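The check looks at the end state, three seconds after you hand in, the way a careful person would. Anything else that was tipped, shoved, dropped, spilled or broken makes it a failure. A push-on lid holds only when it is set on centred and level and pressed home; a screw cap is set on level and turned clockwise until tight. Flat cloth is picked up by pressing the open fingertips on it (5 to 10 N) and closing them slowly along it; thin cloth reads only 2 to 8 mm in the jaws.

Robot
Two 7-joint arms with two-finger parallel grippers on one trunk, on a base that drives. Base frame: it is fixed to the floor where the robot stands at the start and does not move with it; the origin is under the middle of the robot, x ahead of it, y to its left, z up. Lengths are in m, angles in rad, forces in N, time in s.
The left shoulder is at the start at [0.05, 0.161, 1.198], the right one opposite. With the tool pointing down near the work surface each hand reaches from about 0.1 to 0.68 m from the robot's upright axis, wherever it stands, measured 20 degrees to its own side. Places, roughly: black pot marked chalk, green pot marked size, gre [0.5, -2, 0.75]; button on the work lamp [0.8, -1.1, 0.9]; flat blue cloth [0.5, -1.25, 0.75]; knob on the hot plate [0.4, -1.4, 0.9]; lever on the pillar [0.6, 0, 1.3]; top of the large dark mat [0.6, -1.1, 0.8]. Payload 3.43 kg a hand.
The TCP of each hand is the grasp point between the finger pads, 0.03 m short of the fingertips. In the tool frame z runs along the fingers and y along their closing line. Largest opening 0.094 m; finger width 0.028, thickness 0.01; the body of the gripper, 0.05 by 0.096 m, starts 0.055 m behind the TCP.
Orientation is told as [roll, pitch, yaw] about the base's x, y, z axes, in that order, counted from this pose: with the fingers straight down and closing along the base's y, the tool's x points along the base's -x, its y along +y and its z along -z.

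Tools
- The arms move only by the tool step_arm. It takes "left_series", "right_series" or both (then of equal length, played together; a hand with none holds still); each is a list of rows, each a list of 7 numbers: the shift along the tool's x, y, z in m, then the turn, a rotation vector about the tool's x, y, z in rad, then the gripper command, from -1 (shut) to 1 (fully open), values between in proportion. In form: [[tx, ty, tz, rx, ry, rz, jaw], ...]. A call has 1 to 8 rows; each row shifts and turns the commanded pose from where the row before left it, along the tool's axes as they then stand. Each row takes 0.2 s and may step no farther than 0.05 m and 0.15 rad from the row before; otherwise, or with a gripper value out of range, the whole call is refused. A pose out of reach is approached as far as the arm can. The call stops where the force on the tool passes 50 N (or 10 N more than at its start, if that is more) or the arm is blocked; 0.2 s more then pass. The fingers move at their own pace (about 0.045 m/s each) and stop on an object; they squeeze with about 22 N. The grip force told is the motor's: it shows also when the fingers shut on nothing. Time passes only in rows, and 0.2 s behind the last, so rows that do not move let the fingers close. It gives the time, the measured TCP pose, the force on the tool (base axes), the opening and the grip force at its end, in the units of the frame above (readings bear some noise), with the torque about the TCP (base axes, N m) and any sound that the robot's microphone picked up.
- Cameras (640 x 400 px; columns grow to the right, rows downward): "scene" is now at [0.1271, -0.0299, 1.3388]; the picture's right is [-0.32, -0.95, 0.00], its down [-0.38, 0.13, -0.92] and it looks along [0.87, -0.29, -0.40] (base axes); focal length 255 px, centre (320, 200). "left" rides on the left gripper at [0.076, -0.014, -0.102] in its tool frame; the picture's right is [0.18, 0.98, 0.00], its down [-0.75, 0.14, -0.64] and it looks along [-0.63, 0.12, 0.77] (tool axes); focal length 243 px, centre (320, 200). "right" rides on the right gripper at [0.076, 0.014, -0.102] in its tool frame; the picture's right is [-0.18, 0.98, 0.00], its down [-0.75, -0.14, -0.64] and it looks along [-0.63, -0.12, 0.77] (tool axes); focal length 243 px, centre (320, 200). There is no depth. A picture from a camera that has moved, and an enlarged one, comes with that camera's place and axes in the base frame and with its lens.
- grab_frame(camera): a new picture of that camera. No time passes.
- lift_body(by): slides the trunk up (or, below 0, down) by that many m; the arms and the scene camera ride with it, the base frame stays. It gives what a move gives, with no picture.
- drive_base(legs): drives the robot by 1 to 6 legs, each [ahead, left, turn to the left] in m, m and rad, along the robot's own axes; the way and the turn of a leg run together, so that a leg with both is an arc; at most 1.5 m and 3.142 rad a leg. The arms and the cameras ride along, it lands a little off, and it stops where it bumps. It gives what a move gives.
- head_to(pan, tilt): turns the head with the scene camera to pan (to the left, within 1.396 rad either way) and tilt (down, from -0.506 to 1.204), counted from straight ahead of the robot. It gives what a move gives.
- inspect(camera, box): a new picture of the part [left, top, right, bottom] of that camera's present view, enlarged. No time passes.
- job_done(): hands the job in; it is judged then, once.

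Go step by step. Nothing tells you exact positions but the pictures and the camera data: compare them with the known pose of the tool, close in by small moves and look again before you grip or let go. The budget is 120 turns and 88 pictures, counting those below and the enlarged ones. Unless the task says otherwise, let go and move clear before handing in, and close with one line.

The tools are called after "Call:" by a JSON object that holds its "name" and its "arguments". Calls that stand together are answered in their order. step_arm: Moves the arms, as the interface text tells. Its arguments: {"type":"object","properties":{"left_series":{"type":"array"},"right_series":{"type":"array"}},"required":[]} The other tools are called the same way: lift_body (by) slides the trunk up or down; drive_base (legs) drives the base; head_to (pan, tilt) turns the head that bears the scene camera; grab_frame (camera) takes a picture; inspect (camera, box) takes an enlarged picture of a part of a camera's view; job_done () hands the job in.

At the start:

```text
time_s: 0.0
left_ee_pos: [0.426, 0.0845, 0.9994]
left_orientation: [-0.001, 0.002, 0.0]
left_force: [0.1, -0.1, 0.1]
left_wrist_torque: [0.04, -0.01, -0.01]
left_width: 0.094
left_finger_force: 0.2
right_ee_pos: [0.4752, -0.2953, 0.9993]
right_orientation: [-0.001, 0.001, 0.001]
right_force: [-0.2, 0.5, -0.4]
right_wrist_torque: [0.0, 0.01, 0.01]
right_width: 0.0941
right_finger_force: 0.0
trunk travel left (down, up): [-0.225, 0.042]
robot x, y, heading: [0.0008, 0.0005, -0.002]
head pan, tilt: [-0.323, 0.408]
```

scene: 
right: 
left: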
* * * * * * *
*Directions for this task*
Retype the whole listing, matching it exactly. Use JSON: a list with one string for each line that is not empty.

*Solution to the exercise*
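[
  "The check looks at the end state, three seconds after you hand in, the way a careful person would. Anything else that was tipped, shoved, dropped, spilled or broken makes it a failure. A push-on lid holds only when it is set on centred and level and pressed home; a screw cap is set on level and turned clockwise until tight. Flat cloth is picked up by pressing the open fingertips on it (5 to 10 N) and closing them slowly along it; thin cloth reads only 2 to 8 mm in the jaws.",
  "Robot",
  "Two 7-joint arms with two-finger parallel grippers on one trunk, on a base that drives. Base frame: it is fixed to the floor where the robot stands at the start and does not move with it; the origin is under the middle of the robot, x ahead of it, y to its left, z up. Lengths are in m, angles in rad, forces in N, time in s.",
  "The left shoulder is at the start at [0.05, 0.161, 1.198], the right one opposite. With the tool pointing down near the work surface each hand reaches from about 0.1 to 0.68 m from the robot's upright axis, wherever it stands, measured 20 degrees to its own side. Places, roughly: black pot marked chalk, green pot marked size, gre [0.5, -2, 0.75]; button on the work lamp [0.8, -1.1, 0.9]; flat blue cloth [0.5, -1.25, 0.75]; knob on the hot plate [0.4, -1.4, 0.9]; lever on the pillar [0.6, 0, 1.3]; top of the large dark mat [0.6, -1.1, 0.8]. Payload 3.43 kg a hand.",
  "The TCP of each hand is the grasp point between the finger pads, 0.03 m short of the fingertips. In the tool frame z runs along the fingers and y along their closing line. Largest opening 0.094 m; finger width 0.028, thickness 0.01; the body of the gripper, 0.05 by 0.096 m, starts 0.055 m behind the TCP.",
  "Orientation is told as [roll, pitch, yaw] about the base's x, y, z axes, in that order, counted from this pose: with the fingers straight down and closing along the base's y, the tool's x points along the base's -x, its y along +y and its z along -z.",
  "Tools",
  "- The arms move only by the tool step_arm. It takes \"left_series\", \"right_series\" or both (then of equal length, played together; a hand with none holds still); each is a list of rows, each a list of 7 numbers: the shift along the tool's x, y, z in m, then the turn, a rotation vector about the tool's x, y, z in rad, then the gripper command, from -1 (shut) to 1 (fully open), values between in proportion. In form: [[tx, ty, tz, rx, ry, rz, jaw], ...]. A call has 1 to 8 rows; each row shifts and turns the commanded pose from where the row before left it, along the tool's axes as they then stand. Each row takes 0.2 s and may step no farther than 0.05 m and 0.15 rad from the row before; otherwise, or with a gripper value out of range, the whole call is refused. A pose out of reach is approached as far as the arm can. The call stops where the force on the tool passes 50 N (or 10 N more than at its start, if that is more) or the arm is blocked; 0.2 s more then pass. The fingers move at their own pace (about 0.045 m/s each) and stop on an object; they squeeze with about 22 N. The grip force told is the motor's: it shows also when the fingers shut on nothing. Time passes only in rows, and 0.2 s behind the last, so rows that do not move let the fingers close. It gives the time, the measured TCP pose, the force on the tool (base axes), the opening and the grip force at its end, in the units of the frame above (readings bear some noise), with the torque about the TCP (base axes, N m) and any sound that the robot's microphone picked up.",
  "- Cameras (640 x 400 px; columns grow to the right, rows downward): \"scene\" is now at [0.1271, -0.0299, 1.3388]; the picture's right is [-0.32, -0.95, 0.00], its down [-0.38, 0.13, -0.92] and it looks along [0.87, -0.29, -0.40] (base axes); focal length 255 px, centre (320, 200). \"left\" rides on the left gripper at [0.076, -0.014, -0.102] in its tool frame; the picture's right is [0.18, 0.98, 0.00], its down [-0.75, 0.14, -0.64] and it looks along [-0.63, 0.12, 0.77] (tool axes); focal length 243 px, centre (320, 200). \"right\" rides on the right gripper at [0.076, 0.014, -0.102] in its tool frame; the picture's right is [-0.18, 0.98, 0.00], its down [-0.75, -0.14, -0.64] and it looks along [-0.63, -0.12, 0.77] (tool axes); focal length 243 px, centre (320, 200). There is no depth. A picture from a camera that has moved, and an enlarged one, comes with that camera's place and axes in the base frame and with its lens.",
  "- grab_frame(camera): a new picture of that camera. No time passes.",
  "- lift_body(by): slides the trunk up (or, below 0, down) by that many m; the arms and the scene camera ride with it, the base frame stays. It gives what a move gives, with no picture.",
  "- drive_base(legs): drives the robot by 1 to 6 legs, each [ahead, left, turn to the left] in m, m and rad, along the robot's own axes; the way and the turn of a leg run together, so that a leg with both is an arc; at most 1.5 m and 3.142 rad a leg. The arms and the cameras ride along, it lands a little off, and it stops where it bumps. It gives what a move gives.",
  "- head_to(pan, tilt): turns the head with the scene camera to pan (to the left, within 1.396 rad either way) and tilt (down, from -0.506 to 1.204), counted from straight ahead of the robot. It gives what a move gives.",
  "- inspect(camera, box): a new picture of the part [left, top, right, bottom] of that camera's present view, enlarged. No time passes.",
  "- job_done(): hands the job in; it is judged then, once.",
  "Go step by step. Nothing tells you exact positions but the pictures and the camera data: compare them with the known pose of the tool, close in by small moves and look again before you grip or let go. The budget is 120 turns and 88 pictures, counting those below and the enlarged ones. Unless the task says otherwise, let go and move clear before handing in, and close with one line.",
  "The tools are called after \"Call:\" by a JSON object that holds its \"name\" and its \"arguments\". Calls that stand together are answered in their order. step_arm: Moves the arms, as the interface text tells. Its arguments: {\"type\":\"object\",\"properties\":{\"left_series\":{\"type\":\"array\"},\"right_series\":{\"type\":\"array\"}},\"required\":[]} The other tools are called the same way: lift_body (by) slides the trunk up or down; drive_base (legs) drives the base; head_to (pan, tilt) turns the head that bears the scene camera; grab_frame (camera) takes a picture; inspect (camera, box) takes an enlarged picture of a part of a camera's view; job_done () hands the job in.",
  "At the start:",
  "```text",
  "time_s: 0.0",
  "left_ee_pos: [0.426, 0.0845, 0.9994]",
  "left_orientation: [-0.001, 0.002, 0.0]",
  "left_force: [0.1, -0.1, 0.1]",
  "left_wrist_torque: [0.04, -0.01, -0.01]",
  "left_width: 0.094",
  "left_finger_force: 0.2",
  "right_ee_pos: [0.4752, -0.2953, 0.9993]",
  "right_orientation: [-0.001, 0.001, 0.001]",
  "right_force: [-0.2, 0.5, -0.4]",
  "right_wrist_torque: [0.0, 0.01, 0.01]",
  "right_width: 0.0941",
  "right_finger_force: 0.0",
  "trunk travel left (down, up): [-0.225, 0.042]",
  "robot x, y, heading: [0.0008, 0.0005, -0.002]",
  "head pan, tilt: [-0.323, 0.408]",
  "```",
  "scene: ",
  "right: ",
  "left:"
]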